| Collected material |
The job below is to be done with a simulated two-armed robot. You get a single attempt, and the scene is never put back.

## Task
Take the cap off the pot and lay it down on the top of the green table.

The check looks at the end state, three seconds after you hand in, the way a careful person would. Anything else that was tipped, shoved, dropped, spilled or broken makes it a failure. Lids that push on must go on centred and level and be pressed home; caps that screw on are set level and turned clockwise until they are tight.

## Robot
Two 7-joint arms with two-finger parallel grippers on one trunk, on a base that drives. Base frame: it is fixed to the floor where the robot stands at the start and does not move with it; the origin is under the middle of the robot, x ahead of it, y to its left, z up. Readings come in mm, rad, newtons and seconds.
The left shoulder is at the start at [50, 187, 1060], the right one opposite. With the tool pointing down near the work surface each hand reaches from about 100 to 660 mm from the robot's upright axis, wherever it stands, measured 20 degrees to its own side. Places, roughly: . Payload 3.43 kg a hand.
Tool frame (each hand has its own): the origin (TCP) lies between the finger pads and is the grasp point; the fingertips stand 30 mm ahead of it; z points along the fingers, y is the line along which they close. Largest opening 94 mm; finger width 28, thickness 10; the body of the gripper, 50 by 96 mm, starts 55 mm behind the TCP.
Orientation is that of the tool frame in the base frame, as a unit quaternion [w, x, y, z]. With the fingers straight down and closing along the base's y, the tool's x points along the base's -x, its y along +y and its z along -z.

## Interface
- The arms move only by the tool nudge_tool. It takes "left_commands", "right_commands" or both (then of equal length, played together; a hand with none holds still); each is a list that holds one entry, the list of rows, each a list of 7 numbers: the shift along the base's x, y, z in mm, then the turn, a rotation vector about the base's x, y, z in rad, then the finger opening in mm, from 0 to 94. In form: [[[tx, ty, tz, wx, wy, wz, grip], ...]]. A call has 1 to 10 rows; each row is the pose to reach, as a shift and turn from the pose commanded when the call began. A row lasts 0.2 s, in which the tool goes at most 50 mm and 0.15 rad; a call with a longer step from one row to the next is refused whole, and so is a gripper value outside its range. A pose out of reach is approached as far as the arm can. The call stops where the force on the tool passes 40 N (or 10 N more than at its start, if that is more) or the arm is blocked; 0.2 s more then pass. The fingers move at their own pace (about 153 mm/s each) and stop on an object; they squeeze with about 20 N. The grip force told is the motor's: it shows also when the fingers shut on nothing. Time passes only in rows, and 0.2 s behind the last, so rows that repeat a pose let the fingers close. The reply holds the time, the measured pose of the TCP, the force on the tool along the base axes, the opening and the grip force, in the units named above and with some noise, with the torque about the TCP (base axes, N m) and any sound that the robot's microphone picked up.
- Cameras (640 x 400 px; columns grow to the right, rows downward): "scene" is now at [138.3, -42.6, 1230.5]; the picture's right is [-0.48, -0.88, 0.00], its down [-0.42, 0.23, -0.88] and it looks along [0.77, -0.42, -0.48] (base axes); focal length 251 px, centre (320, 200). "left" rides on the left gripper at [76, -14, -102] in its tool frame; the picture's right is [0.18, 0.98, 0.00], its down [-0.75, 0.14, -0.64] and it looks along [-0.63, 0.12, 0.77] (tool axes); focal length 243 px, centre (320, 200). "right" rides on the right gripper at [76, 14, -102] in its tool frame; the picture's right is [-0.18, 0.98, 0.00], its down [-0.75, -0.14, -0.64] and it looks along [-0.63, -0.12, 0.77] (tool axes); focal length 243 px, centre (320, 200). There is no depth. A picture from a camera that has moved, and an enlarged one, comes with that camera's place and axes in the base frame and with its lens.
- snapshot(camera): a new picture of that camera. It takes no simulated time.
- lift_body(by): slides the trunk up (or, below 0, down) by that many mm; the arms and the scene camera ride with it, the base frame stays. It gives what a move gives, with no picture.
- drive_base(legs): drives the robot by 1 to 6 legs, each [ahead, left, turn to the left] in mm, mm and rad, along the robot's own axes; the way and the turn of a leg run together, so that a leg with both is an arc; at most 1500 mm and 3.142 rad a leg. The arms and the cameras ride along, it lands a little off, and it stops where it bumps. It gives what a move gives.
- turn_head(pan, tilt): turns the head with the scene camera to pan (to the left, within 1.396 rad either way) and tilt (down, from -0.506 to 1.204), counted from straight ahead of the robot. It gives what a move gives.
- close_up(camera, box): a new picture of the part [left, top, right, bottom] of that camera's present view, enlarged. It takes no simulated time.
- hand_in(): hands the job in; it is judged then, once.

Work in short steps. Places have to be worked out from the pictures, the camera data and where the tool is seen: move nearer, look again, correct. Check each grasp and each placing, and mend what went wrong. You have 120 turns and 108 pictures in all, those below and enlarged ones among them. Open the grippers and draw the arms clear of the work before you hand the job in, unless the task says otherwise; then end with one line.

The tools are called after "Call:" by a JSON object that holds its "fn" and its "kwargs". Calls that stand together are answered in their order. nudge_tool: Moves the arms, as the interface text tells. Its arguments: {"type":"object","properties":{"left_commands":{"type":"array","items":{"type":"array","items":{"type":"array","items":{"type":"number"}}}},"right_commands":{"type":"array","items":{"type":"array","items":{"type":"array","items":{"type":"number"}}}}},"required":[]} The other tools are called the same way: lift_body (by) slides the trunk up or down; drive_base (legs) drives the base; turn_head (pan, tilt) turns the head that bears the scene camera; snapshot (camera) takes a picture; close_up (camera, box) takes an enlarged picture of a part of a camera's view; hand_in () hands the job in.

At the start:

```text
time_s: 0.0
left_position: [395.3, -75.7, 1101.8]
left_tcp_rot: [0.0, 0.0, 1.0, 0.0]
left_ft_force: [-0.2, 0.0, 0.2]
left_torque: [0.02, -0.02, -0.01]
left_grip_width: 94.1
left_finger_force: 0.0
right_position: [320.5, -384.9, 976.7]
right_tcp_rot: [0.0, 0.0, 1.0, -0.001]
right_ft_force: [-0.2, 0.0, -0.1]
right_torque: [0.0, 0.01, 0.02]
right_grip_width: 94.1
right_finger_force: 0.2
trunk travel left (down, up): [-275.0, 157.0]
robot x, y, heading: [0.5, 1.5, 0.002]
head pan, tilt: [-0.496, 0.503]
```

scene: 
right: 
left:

| What you are asked to do |
Transcribe the entire listing above precisely.

| Task result |
The job below is to be done with a simulated two-armed robot. You get a single attempt, and the scene is never put back.

## Task
Take the cap off the pot and lay it down on the top of the green table.

The check looks at the end state, three seconds after you hand in, the way a careful person would. Anything else that was tipped, shoved, dropped, spilled or broken makes it a failure. Lids that push on must go on centred and level and be pressed home; caps that screw on are set level and turned clockwise until they are tight.

## Robot
Two 7-joint arms with two-finger parallel grippers on one trunk, on a base that drives. Base frame: it is fixed to the floor where the robot stands at the start and does not move with it; the origin is under the middle of the robot, x ahead of it, y to its left, z up. Readings come in mm, rad, newtons and seconds.
The left shoulder is at the start at [50, 187, 1060], the right one opposite. With the tool pointing down near the work surface each hand reaches from about 100 to 660 mm from the robot's upright axis, wherever it stands, measured 20 degrees to its own side. Places, roughly: . Payload 3.43 kg a hand.
Tool frame (each hand has its own): the origin (TCP) lies between the finger pads and is the grasp point; the fingertips stand 30 mm ahead of it; z points along the fingers, y is the line along which they close. Largest opening 94 mm; finger width 28, thickness 10; the body of the gripper, 50 by 96 mm, starts 55 mm behind the TCP.
Orientation is that of the tool frame in the base frame, as a unit quaternion [w, x, y, z]. With the fingers straight down and closing along the base's y, the tool's x points along the base's -x, its y along +y and its z along -z.

## Interface
- The arms move only by the tool nudge_tool. It takes "left_commands", "right_commands" or both (then of equal length, played together; a hand with none holds still); each is a list that holds one entry, the list of rows, each a list of 7 numbers: the shift along the base's x, y, z in mm, then the turn, a rotation vector about the base's x, y, z in rad, then the finger opening in mm, from 0 to 94. In form: [[[tx, ty, tz, wx, wy, wz, grip], ...]]. A call has 1 to 10 rows; each row is the pose to reach, as a shift and turn from the pose commanded when the call began. A row lasts 0.2 s, in which the tool goes at most 50 mm and 0.15 rad; a call with a longer step from one row to the next is refused whole, and so is a gripper value outside its range. A pose out of reach is approached as far as the arm can. The call stops where the force on the tool passes 40 N (or 10 N more than at its start, if that is more) or the arm is blocked; 0.2 s more then pass. The fingers move at their own pace (about 153 mm/s each) and stop on an object; they squeeze with about 20 N. The grip force told is the motor's: it shows also when the fingers shut on nothing. Time passes only in rows, and 0.2 s behind the last, so rows that repeat a pose let the fingers close. The reply holds the time, the measured pose of the TCP, the force on the tool along the base axes, the opening and the grip force, in the units named above and with some noise, with the torque about the TCP (base axes, N m) and any sound that the robot's microphone picked up.
- Cameras (640 x 400 px; columns grow to the right, rows downward): "scene" is now at [138.3, -42.6, 1230.5]; the picture's right is [-0.48, -0.88, 0.00], its down [-0.42, 0.23, -0.88] and it looks along [0.77, -0.42, -0.48] (base axes); focal length 251 px, centre (320, 200). "left" rides on the left gripper at [76, -14, -102] in its tool frame; the picture's right is [0.18, 0.98, 0.00], its down [-0.75, 0.14, -0.64] and it looks along [-0.63, 0.12, 0.77] (tool axes); focal length 243 px, centre (320, 200). "right" rides on the right gripper at [76, 14, -102] in its tool frame; the picture's right is [-0.18, 0.98, 0.00], its down [-0.75, -0.14, -0.64] and it looks along [-0.63, -0.12, 0.77] (tool axes); focal length 243 px, centre (320, 200). There is no depth. A picture from a camera that has moved, and an enlarged one, comes with that camera's place and axes in the base frame and with its lens.
- snapshot(camera): a new picture of that camera. It takes no simulated time.
- lift_body(by): slides the trunk up (or, below 0, down) by that many mm; the arms and the scene camera ride with it, the base frame stays. It gives what a move gives, with no picture.
- drive_base(legs): drives the robot by 1 to 6 legs, each [ahead, left, turn to the left] in mm, mm and rad, along the robot's own axes; the way and the turn of a leg run together, so that a leg with both is an arc; at most 1500 mm and 3.142 rad a leg. The arms and the cameras ride along, it lands a little off, and it stops where it bumps. It gives what a move gives.
- turn_head(pan, tilt): turns the head with the scene camera to pan (to the left, within 1.396 rad either way) and tilt (down, from -0.506 to 1.204), counted from straight ahead of the robot. It gives what a move gives.
- close_up(camera, box): a new picture of the part [left, top, right, bottom] of that camera's present view, enlarged. It takes no simulated time.
- hand_in(): hands the job in; it is judged then, once.

Work in short steps. Places have to be worked out from the pictures, the camera data and where the tool is seen: move nearer, look again, correct. Check each grasp and each placing, and mend what went wrong. You have 120 turns and 108 pictures in all, those below and enlarged ones among them. Open the grippers and draw the arms clear of the work before you hand the job in, unless the task says otherwise; then end with one line.

The tools are called after "Call:" by a JSON object that holds its "fn" and its "kwargs". Calls that stand together are answered in their order. nudge_tool: Moves the arms, as the interface text tells. Its arguments: {"type":"object","properties":{"left_commands":{"type":"array","items":{"type":"array","items":{"type":"array","items":{"type":"number"}}}},"right_commands":{"type":"array","items":{"type":"array","items":{"type":"array","items":{"type":"number"}}}}},"required":[]} The other tools are called the same way: lift_body (by) slides the trunk up or down; drive_base (legs) drives the base; turn_head (pan, tilt) turns the head that bears the scene camera; snapshot (camera) takes a picture; close_up (camera, box) takes an enlarged picture of a part of a camera's view; hand_in () hands the job in.

At the start:

```text
time_s: 0.0
left_position: [395.3, -75.7, 1101.8]
left_tcp_rot: [0.0, 0.0, 1.0, 0.0]
left_ft_force: [-0.2, 0.0, 0.2]
left_torque: [0.02, -0.02, -0.01]
left_grip_width: 94.1
left_finger_force: 0.0
right_position: [320.5, -384.9, 976.7]
right_tcp_rot: [0.0, 0.0, 1.0, -0.001]
right_ft_force: [-0.2, 0.0, -0.1]
right_torque: [0.0, 0.01, 0.02]
right_grip_width: 94.1
right_finger_force: 0.2
trunk travel left (down, up): [-275.0, 157.0]
robot x, y, heading: [0.5, 1.5, 0.002]
head pan, tilt: [-0.496, 0.503]
```

scene: 
right: 
left:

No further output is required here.